Despite the intense pressures that abound on the world's biggest stage, Victoria has been involved at the highest level for long enough to handle whatever awaits her and her team-mates on Chinese soil. "I'm feeling fine at the moment. I'm training well and I just try and do everything as well as I can," says Vickan, for whom a leading role holds no fears. "I'm more than capable of accepting the responsibility, on and off the pitch. No doubt about it."
Eyes on the prize
As fate would have it, the finals draw for China 2007 has paired Sweden alongside USA, Korea DPR and Nigeria in the group phase - the exact same teams they faced at the same stage of the 2003 tournament. Given the difficulty of the task ahead, Svensson is keen not to get carried away. "To start with we've been drawn in the same group as in 2003... it looks a bit daunting," she admits. "I think it's the toughest group but having come through it safely once before is encouraging. We'll take it one step at a time, see how the group pans out and then see what happens."

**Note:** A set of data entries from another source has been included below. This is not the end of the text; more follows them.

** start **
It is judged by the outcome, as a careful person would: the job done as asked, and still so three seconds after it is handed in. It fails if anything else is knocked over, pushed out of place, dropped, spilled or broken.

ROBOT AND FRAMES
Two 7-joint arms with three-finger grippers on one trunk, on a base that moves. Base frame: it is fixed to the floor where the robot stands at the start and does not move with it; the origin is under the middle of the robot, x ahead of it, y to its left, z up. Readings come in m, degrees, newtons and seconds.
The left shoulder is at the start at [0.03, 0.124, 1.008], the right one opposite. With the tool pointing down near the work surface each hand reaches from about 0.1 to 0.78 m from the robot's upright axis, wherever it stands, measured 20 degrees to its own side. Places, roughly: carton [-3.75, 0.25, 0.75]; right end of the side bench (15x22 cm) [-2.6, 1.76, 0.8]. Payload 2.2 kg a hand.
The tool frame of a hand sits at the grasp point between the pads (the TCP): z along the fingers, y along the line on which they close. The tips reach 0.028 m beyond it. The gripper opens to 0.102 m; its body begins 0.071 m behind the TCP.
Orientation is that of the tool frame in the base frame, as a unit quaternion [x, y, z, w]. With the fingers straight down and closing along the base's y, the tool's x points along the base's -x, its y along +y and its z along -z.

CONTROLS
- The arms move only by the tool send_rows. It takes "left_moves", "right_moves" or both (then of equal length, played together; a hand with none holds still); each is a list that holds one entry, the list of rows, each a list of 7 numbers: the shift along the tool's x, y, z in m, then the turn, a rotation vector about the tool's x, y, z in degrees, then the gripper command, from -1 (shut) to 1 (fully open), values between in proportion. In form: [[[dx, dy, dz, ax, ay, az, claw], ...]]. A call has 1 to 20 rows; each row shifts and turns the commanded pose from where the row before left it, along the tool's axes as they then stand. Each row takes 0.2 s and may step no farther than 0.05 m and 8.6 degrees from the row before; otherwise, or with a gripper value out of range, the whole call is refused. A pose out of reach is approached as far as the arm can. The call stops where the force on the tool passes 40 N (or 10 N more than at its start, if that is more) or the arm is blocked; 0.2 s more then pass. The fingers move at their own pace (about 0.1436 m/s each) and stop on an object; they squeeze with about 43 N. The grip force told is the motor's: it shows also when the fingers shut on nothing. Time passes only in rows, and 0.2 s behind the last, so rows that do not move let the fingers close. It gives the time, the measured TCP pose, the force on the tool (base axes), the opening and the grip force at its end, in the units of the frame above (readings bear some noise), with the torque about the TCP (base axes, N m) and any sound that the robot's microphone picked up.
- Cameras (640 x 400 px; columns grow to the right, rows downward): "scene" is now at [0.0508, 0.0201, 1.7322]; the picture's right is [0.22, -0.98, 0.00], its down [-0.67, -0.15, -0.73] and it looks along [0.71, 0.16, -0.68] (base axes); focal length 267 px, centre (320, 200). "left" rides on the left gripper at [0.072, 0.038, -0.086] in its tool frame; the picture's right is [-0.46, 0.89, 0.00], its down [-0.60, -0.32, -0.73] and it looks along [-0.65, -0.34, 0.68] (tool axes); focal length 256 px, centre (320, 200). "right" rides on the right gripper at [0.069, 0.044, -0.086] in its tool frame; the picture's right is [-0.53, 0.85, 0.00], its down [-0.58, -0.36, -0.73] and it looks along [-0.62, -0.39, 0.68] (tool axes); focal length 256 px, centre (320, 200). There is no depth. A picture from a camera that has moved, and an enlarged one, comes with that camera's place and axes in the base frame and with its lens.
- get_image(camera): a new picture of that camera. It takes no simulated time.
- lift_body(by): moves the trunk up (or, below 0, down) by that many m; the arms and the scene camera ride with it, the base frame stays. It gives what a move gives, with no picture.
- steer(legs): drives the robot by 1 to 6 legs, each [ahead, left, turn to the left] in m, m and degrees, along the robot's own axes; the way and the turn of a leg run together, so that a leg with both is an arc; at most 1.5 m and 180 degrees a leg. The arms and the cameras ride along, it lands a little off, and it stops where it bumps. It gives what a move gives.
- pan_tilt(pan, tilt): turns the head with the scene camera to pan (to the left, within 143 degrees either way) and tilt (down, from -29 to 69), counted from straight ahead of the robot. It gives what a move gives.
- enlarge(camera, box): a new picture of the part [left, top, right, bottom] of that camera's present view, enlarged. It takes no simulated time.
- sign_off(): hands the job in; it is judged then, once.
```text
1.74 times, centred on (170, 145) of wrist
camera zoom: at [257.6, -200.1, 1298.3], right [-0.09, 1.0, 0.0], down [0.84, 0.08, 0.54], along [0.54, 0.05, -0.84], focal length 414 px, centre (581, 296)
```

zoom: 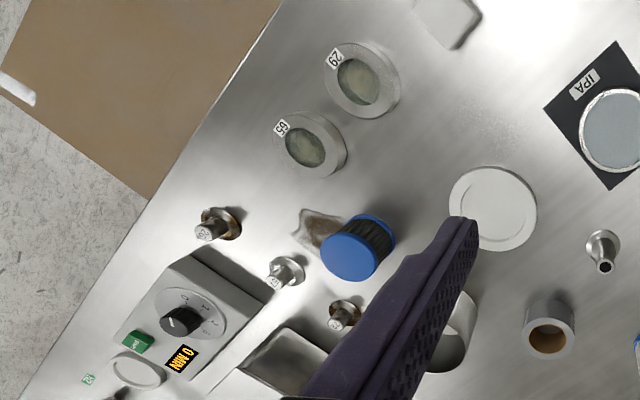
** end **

Having made it all the way to the final four years ago, Vickan is hoping to go one better this time around: "This could be our year. I certainly hope so. We played well in the final in the USA but Germany managed to beat us. We're aiming to reach the final again and for it to end differently, although we know how difficult it's going to be."
In fact, September's showpiece event could prove to be the deadly finisher's international swansong. After more than 15 years dedicated to her footballing career, Victoria plans to take a much-needed break following China 2007 and consider whether or not to hang up her goal-laden boots. Whatever she decides, a FIFA Women's World Cup winners' medal would make her holiday that much sweeter.